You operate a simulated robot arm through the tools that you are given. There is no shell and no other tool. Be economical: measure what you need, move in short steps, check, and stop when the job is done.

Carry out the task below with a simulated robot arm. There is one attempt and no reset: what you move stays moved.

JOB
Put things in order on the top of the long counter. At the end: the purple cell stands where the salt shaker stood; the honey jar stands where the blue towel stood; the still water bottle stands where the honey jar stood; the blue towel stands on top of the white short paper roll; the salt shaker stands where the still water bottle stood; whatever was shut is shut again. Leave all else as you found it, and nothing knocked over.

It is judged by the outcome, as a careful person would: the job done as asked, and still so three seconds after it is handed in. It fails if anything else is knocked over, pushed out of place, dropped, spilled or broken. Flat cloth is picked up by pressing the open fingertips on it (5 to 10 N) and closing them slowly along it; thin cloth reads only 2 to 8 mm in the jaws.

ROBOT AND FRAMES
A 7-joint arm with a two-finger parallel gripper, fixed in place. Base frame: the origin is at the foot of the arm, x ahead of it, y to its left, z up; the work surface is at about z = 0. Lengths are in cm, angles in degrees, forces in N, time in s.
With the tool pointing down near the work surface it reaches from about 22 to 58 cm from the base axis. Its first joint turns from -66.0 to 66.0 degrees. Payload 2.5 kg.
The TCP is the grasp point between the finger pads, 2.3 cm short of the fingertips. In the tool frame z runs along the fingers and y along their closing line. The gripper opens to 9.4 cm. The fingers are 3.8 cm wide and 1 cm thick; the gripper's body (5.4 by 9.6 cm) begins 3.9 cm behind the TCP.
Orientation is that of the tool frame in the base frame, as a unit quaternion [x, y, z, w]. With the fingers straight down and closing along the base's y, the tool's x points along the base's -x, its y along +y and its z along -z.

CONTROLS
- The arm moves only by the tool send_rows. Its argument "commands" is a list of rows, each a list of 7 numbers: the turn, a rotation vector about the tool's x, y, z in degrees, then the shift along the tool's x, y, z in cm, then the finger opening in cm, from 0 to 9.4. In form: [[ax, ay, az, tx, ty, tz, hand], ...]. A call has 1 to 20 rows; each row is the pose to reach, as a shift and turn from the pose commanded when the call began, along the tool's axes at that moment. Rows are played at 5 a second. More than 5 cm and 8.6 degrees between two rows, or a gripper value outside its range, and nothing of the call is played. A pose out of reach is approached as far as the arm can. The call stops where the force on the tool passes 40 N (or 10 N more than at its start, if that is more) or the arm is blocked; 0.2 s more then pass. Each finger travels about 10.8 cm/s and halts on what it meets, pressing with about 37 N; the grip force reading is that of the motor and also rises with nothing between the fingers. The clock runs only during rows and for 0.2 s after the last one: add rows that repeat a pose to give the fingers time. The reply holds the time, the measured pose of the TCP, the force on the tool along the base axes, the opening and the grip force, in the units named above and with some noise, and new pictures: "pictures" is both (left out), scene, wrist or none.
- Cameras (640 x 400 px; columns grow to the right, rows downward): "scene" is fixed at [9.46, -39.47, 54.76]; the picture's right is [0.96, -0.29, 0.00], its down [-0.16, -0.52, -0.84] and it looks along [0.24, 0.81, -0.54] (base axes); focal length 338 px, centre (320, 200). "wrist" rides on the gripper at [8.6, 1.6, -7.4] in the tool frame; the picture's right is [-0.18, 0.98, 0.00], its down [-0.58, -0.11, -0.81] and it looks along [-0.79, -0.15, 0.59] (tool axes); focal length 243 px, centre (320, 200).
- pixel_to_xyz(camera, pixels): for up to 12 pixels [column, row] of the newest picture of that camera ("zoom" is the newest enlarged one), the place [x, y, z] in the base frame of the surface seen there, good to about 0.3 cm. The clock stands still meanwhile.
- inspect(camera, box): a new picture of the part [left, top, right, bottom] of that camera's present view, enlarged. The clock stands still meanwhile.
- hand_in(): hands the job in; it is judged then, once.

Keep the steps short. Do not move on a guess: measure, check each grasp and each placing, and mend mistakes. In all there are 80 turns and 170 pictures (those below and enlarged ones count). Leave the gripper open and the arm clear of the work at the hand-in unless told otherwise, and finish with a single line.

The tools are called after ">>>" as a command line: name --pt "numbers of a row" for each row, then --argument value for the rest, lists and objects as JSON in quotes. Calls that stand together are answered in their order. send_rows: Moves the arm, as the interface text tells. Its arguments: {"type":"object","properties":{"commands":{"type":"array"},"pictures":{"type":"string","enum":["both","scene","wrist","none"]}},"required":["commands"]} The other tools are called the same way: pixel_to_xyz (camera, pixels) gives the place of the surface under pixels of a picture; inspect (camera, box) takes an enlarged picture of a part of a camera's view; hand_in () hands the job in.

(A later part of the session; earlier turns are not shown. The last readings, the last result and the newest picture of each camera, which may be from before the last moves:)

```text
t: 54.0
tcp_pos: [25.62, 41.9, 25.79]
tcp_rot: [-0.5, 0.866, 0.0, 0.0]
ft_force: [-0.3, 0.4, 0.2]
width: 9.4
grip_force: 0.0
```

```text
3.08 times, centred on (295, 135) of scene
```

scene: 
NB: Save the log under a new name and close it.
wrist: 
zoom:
++++++++
- [PROBLEM REQUIREMENTS] Find the lines above that include the string "runs" and copy them.

- [WRITTEN SOLUTION]
The TCP is the grasp point between the finger pads, 2.3 cm short of the fingertips. In the tool frame z runs along the fingers and y along their closing line. The gripper opens to 9.4 cm. The fingers are 3.8 cm wide and 1 cm thick; the gripper's body (5.4 by 9.6 cm) begins 3.9 cm behind the TCP.
- The arm moves only by the tool send_rows. Its argument "commands" is a list of rows, each a list of 7 numbers: the turn, a rotation vector about the tool's x, y, z in degrees, then the shift along the tool's x, y, z in cm, then the finger opening in cm, from 0 to 9.4. In form: [[ax, ay, az, tx, ty, tz, hand], ...]. A call has 1 to 20 rows; each row is the pose to reach, as a shift and turn from the pose commanded when the call began, along the tool's axes at that moment. Rows are played at 5 a second. More than 5 cm and 8.6 degrees between two rows, or a gripper value outside its range, and nothing of the call is played. A pose out of reach is approached as far as the arm can. The call stops where the force on the tool passes 40 N (or 10 N more than at its start, if that is more) or the arm is blocked; 0.2 s more then pass. Each finger travels about 10.8 cm/s and halts on what it meets, pressing with about 37 N; the grip force reading is that of the motor and also rises with nothing between the fingers. The clock runs only during rows and for 0.2 s after the last one: add rows that repeat a pose to give the fingers time. The reply holds the time, the measured pose of the TCP, the force on the tool along the base axes, the opening and the grip force, in the units named above and with some noise, and new pictures: "pictures" is both (left out), scene, wrist or none.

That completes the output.